● **Exercise task**:
Read through the entries below and return each line with the word "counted".

● **Robot session logs**:
>> BEGIN
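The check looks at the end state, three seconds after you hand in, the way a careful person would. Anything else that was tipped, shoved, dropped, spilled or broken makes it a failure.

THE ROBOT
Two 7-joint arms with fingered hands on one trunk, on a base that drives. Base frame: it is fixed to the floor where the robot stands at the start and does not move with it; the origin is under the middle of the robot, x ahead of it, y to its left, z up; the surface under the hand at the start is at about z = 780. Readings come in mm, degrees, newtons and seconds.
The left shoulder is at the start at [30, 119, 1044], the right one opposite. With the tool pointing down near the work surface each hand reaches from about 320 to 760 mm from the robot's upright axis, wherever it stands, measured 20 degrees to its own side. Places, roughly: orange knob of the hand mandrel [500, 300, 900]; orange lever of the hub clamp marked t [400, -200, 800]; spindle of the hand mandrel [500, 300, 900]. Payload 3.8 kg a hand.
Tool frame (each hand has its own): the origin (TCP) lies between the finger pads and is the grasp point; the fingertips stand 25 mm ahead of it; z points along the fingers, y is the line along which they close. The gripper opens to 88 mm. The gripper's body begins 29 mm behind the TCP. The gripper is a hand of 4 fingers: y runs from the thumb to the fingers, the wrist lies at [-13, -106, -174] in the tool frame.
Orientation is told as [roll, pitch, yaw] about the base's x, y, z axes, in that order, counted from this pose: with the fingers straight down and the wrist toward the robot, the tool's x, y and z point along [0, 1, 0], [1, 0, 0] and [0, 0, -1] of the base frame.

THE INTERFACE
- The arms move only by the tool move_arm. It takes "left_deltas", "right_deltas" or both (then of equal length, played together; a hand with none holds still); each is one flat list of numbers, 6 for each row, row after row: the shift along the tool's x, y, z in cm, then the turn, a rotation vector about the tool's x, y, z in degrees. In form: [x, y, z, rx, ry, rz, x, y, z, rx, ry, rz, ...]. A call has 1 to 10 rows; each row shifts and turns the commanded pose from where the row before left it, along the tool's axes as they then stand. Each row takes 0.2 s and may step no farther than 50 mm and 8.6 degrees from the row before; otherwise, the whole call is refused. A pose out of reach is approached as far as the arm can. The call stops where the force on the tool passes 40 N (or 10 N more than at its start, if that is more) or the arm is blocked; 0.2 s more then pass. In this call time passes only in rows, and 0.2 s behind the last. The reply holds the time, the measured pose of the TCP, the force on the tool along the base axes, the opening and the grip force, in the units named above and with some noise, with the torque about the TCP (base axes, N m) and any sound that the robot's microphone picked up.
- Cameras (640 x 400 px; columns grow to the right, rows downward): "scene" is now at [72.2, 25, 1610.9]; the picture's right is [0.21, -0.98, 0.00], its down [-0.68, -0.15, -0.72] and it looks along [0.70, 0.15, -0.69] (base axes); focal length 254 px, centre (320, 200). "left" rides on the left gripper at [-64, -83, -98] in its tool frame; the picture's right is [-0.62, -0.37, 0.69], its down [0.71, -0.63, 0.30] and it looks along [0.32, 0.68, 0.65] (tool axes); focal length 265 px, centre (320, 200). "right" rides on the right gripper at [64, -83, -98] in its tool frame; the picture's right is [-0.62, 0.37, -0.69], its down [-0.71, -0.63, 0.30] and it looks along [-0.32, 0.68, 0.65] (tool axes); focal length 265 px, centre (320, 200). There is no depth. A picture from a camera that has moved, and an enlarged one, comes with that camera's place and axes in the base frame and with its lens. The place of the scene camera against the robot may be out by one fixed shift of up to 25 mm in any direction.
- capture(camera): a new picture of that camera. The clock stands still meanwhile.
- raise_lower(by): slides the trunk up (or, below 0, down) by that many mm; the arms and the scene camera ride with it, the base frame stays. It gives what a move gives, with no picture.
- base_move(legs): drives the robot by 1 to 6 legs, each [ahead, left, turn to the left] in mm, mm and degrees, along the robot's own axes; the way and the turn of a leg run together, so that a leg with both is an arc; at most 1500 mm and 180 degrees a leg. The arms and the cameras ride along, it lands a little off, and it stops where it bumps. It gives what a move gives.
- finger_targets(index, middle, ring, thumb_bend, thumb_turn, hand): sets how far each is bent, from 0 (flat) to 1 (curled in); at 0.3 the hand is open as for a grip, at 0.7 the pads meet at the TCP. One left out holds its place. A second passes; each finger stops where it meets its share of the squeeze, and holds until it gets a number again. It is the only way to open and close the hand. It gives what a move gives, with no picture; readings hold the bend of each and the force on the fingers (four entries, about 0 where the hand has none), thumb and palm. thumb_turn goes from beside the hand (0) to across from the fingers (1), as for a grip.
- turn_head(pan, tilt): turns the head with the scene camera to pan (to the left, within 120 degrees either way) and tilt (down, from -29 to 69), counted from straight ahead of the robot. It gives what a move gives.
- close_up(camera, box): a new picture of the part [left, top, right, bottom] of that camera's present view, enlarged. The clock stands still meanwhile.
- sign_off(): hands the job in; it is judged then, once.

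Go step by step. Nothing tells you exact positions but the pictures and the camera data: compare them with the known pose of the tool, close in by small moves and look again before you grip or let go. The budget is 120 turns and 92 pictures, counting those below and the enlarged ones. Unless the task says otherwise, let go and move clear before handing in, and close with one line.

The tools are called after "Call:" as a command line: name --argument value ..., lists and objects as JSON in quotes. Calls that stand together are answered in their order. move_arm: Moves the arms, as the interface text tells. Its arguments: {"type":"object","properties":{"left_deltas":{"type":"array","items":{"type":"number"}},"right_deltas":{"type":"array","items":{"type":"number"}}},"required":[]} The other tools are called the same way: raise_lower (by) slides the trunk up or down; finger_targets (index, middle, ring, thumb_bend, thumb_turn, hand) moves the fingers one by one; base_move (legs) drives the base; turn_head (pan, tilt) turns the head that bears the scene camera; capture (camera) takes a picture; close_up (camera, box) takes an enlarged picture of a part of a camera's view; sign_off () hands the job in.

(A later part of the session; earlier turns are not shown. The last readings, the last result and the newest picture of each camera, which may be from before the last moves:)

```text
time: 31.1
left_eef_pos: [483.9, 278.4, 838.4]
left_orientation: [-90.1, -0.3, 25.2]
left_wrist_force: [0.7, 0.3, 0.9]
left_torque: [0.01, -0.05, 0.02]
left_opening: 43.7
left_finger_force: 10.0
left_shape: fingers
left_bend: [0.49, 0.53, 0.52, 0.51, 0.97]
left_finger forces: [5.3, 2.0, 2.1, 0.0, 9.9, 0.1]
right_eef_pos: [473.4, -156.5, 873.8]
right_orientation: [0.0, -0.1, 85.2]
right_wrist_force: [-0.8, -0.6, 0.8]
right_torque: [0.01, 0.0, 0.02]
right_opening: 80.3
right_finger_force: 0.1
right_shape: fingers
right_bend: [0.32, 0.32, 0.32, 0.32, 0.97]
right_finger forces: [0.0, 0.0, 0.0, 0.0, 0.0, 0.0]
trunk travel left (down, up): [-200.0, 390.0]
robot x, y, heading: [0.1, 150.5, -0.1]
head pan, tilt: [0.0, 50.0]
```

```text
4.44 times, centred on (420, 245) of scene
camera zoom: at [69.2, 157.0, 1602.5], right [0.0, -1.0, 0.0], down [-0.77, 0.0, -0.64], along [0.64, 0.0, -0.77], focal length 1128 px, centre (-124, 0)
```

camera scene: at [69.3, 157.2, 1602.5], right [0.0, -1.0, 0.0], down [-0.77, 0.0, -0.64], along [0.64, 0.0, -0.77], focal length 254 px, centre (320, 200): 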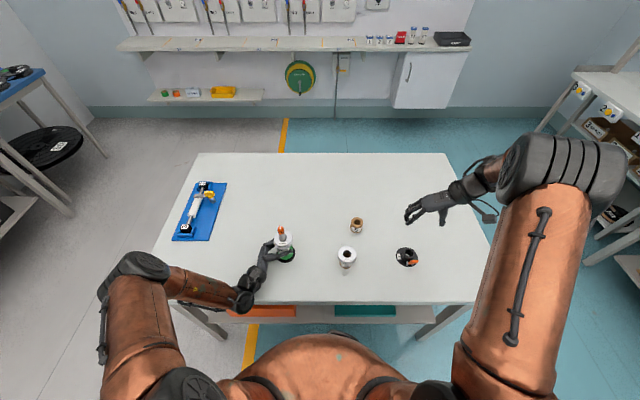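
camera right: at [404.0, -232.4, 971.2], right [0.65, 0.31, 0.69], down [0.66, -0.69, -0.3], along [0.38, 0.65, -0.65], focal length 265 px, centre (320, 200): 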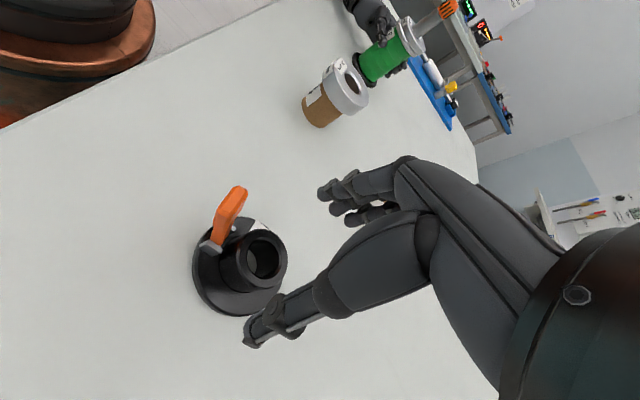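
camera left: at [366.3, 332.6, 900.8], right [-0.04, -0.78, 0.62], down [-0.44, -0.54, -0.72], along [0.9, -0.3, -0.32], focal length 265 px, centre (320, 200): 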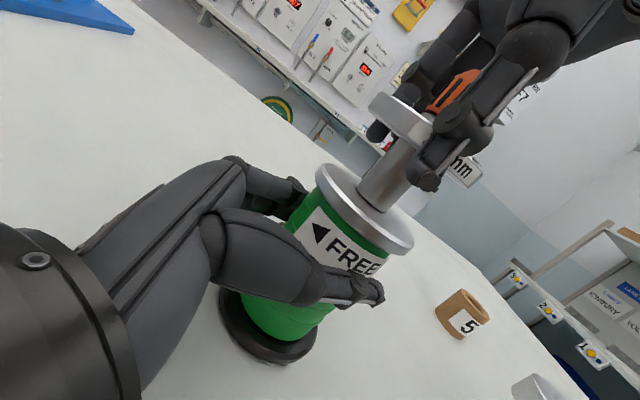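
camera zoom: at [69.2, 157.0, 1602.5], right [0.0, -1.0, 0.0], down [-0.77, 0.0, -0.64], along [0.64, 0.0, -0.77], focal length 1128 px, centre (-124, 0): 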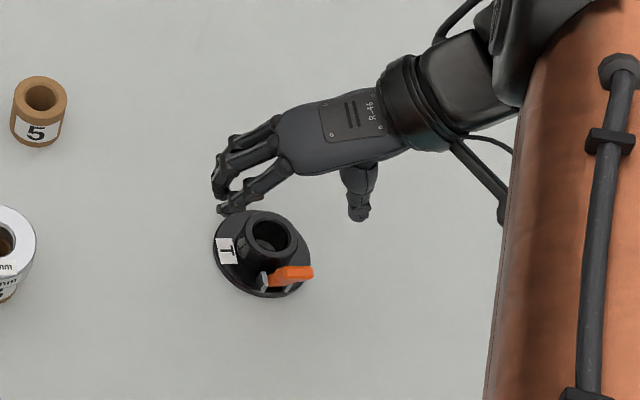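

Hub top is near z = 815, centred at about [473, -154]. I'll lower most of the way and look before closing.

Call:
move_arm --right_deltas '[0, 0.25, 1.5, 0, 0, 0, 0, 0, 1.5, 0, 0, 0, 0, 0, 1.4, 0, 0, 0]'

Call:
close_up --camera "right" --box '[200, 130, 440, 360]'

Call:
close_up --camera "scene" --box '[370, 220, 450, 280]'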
>> END
>> BEGIN
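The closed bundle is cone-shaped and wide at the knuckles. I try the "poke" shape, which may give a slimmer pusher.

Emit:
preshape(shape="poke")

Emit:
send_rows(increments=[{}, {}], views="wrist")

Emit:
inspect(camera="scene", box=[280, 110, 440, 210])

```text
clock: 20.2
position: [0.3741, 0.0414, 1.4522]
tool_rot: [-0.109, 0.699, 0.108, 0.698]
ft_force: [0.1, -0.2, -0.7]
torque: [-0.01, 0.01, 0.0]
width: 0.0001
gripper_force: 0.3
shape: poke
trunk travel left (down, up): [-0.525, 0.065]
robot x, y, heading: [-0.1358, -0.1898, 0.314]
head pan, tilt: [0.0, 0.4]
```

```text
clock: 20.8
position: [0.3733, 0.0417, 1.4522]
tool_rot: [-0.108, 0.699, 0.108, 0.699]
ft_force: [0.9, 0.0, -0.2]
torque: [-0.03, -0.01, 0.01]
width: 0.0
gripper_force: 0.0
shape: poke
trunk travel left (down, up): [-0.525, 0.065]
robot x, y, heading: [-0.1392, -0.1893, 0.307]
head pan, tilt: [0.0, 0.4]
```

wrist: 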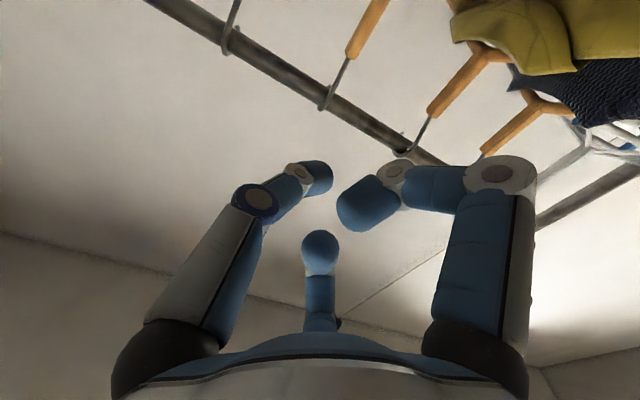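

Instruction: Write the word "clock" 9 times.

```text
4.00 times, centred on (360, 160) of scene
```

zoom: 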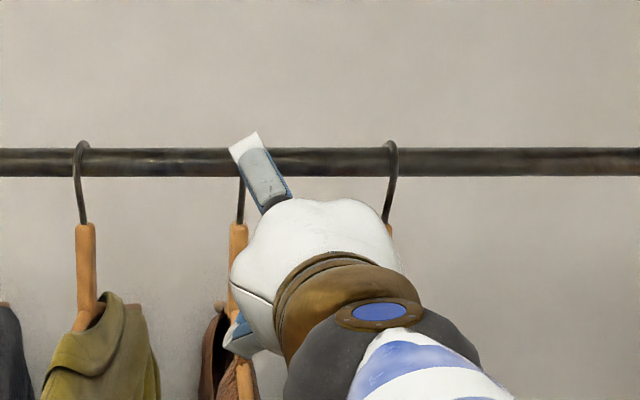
>> END
● **Output for this task**:
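Orientation is told as [roll, pitch, yaw] about the base's x, y, z axes, in that order, counted from this pose: with the fingers straight down and the wrist toward the robot, the tool's x, y and z point along [0, 1, 0], [1, 0, 0] and [0, 0, -1] of the base frame.
- turn_head(pan, tilt): turns the head with the scene camera to pan (to the left, within 120 degrees either way) and tilt (down, from -29 to 69), counted from straight ahead of the robot. It gives what a move gives.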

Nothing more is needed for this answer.